# [INSTRUCTIONS FOR THE TASK]
Where a line in the listing below contains the word "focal", copy that line.

## BEGIN MATERIAL

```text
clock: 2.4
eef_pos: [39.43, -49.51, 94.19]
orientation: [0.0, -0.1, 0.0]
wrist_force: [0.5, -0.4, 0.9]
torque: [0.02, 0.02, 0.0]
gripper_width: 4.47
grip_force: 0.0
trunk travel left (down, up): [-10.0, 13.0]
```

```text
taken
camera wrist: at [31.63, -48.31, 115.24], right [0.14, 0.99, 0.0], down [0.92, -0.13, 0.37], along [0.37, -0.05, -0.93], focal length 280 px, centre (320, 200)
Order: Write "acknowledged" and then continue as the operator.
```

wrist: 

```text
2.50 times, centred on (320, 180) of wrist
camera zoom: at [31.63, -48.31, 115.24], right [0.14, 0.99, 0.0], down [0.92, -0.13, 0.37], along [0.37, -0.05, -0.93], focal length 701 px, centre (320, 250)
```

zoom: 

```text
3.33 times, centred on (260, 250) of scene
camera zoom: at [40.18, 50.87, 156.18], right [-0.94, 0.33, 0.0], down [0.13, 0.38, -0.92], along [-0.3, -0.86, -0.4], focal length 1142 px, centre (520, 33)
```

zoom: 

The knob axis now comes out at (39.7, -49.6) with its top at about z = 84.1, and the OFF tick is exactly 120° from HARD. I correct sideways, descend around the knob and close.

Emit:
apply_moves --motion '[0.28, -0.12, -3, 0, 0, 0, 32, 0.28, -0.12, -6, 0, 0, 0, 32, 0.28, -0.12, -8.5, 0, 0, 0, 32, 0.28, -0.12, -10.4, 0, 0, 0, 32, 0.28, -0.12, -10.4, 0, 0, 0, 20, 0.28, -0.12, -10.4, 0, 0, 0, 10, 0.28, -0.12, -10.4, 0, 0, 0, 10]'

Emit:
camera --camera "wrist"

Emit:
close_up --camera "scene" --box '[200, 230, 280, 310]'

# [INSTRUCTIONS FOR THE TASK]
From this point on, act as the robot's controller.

## END MATERIAL

# [COMPLETE OUTPUT]
camera wrist: at [31.63, -48.31, 115.24], right [0.14, 0.99, 0.0], down [0.92, -0.13, 0.37], along [0.37, -0.05, -0.93], focal length 280 px, centre (320, 200)
camera zoom: at [31.63, -48.31, 115.24], right [0.14, 0.99, 0.0], down [0.92, -0.13, 0.37], along [0.37, -0.05, -0.93], focal length 701 px, centre (320, 250)
camera zoom: at [40.18, 50.87, 156.18], right [-0.94, 0.33, 0.0], down [0.13, 0.38, -0.92], along [-0.3, -0.86, -0.4], focal length 1142 px, centre (520, 33)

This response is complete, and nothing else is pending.